--- Aim ---
Pick out the lines in the listing below that contain the word "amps" and copy them.

--- Data section ---
-- -- --
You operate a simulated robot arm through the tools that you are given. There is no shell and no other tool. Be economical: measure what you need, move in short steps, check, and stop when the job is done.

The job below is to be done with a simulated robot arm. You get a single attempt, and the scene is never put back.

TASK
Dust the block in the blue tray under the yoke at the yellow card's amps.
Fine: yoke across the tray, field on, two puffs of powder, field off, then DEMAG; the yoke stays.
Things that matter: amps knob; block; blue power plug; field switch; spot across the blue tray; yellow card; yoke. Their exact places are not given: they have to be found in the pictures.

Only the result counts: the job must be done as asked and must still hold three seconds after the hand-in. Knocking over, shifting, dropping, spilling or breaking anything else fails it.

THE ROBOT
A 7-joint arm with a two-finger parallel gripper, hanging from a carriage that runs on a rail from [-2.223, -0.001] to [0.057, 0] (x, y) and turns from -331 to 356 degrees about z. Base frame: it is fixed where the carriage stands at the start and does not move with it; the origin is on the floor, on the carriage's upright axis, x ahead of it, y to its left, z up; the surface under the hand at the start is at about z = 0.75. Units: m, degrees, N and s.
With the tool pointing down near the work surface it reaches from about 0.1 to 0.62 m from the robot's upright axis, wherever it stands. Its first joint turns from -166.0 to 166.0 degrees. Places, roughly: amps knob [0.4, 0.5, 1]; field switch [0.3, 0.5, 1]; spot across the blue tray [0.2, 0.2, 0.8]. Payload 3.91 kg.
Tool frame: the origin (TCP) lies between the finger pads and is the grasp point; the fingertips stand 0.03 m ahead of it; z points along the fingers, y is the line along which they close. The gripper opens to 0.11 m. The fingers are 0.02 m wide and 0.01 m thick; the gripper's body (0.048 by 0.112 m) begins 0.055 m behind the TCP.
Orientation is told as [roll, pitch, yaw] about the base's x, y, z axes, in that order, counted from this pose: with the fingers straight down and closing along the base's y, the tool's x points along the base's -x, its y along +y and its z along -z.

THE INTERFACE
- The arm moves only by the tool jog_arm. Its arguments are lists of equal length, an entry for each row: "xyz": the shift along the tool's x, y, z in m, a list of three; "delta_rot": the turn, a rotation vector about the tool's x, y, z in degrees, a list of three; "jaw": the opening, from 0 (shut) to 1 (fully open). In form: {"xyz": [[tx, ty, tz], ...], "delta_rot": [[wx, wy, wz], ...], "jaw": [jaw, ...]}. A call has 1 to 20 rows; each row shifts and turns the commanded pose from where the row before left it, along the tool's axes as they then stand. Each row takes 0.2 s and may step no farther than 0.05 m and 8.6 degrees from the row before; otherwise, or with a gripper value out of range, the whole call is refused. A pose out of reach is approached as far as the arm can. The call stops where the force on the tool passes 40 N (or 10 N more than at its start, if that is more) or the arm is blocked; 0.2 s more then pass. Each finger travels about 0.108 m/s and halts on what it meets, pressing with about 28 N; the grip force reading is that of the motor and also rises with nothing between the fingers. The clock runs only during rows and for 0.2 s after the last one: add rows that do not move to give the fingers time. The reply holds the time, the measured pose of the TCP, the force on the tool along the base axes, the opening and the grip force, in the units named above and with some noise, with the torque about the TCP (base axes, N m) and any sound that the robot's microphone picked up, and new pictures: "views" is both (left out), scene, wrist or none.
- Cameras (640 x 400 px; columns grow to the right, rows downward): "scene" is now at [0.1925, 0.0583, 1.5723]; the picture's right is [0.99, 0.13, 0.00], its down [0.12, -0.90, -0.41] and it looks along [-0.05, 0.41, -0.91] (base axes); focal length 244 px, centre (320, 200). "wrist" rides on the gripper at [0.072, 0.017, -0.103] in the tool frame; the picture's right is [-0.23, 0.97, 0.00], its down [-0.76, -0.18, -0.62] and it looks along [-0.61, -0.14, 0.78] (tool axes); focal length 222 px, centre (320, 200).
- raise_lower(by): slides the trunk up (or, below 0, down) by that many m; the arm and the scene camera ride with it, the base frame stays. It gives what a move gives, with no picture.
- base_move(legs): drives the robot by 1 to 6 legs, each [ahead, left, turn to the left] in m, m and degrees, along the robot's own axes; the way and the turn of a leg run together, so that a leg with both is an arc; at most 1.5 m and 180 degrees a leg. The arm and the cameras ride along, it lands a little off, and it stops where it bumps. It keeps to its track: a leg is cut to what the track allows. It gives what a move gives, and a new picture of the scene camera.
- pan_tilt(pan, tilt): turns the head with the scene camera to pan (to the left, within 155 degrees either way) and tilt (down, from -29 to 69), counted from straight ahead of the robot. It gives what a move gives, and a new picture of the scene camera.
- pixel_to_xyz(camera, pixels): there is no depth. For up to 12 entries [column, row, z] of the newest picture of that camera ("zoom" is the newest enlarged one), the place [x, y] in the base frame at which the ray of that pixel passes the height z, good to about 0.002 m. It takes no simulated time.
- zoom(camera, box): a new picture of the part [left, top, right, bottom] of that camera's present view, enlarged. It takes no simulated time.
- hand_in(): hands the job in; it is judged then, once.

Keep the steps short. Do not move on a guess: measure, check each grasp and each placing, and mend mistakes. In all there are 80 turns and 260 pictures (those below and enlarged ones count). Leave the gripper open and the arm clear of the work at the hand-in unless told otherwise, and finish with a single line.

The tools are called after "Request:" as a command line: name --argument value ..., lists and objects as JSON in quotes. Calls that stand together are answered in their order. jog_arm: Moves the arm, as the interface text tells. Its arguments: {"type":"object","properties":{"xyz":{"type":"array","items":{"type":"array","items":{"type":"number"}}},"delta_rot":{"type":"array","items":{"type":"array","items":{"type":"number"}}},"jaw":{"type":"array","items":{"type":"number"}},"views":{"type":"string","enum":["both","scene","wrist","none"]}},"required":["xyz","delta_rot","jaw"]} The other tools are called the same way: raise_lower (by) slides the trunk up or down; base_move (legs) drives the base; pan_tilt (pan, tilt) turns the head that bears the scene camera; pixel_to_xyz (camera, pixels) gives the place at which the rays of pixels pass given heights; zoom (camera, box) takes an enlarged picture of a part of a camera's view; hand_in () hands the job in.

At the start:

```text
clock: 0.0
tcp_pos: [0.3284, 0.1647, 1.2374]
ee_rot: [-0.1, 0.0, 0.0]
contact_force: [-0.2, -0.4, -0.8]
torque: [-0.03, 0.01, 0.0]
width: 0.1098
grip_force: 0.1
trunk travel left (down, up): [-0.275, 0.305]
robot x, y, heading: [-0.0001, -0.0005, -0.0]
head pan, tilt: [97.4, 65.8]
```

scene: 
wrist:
-- -- --
--- Response to the exercise ---
Dust the block in the blue tray under the yoke at the yellow card's amps.
Things that matter: amps knob; block; blue power plug; field switch; spot across the blue tray; yellow card; yoke. Their exact places are not given: they have to be found in the pictures.
With the tool pointing down near the work surface it reaches from about 0.1 to 0.62 m from the robot's upright axis, wherever it stands. Its first joint turns from -166.0 to 166.0 degrees. Places, roughly: amps knob [0.4, 0.5, 1]; field switch [0.3, 0.5, 1]; spot across the blue tray [0.2, 0.2, 0.8]. Payload 3.91 kg.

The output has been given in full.